Für die Fahrgäste war eine Fahrt bei Flut recht abenteuerlich, konnten sie doch von ihren Sitzplätzen aus seitlich neben dem Zug fast nur das Meer erkennen. Sie hatten demzufolge den für manche beängstigend wirkenden Eindruck, direkt durch das Meerwasser zu fahren. Sturmfluten oder Eisgang konnten eine Pfahljochstrecke schwer beschädigen und machten umfangreiche Reparaturen mit einer längeren Stilllegung der einspurigen Strecke erforderlich.
Bekannte Pfahljochstrecken (außer Betrieb)
- Inselbahn Juist (Betriebsdauer 1898–1982)
- Spiekerooger Inselbahn (1885–1981)
- Wangerooger Inselbahn (1897–heute)[7]
Bekannte Pfahljochstrecke (in Betrieb)
- Halligbahn Dagebüll–Oland–Langeneß, Oländer Damm (Teilstück als Pfahljochstrecke)
Einzelnachweise
- Foto einer Pfahljochstrecke während des laufenden Betriebes (1964), auf: inselbahn.de, abgerufen am 31. März 2016
- Joch. In: Meyers Großes Konversations-Lexikon. Leipzig 1907, S. 259.

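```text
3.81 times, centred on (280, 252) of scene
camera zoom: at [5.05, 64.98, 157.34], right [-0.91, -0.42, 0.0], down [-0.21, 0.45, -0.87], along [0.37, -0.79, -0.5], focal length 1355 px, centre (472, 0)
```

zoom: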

- Ludwig Julius Friedrich Höpfner: Deutsche Encyclopädie oder Allgemeines Real-Wörterbuch aller Künste und Wissenschaften: Jo - Kal: Jochbrücke. Varrentrapp und Wenner, 1794, S. 7 (Textstelle: ..schräg gestellt werden ... und der Macht des Stromes desto standhafter widerstreben)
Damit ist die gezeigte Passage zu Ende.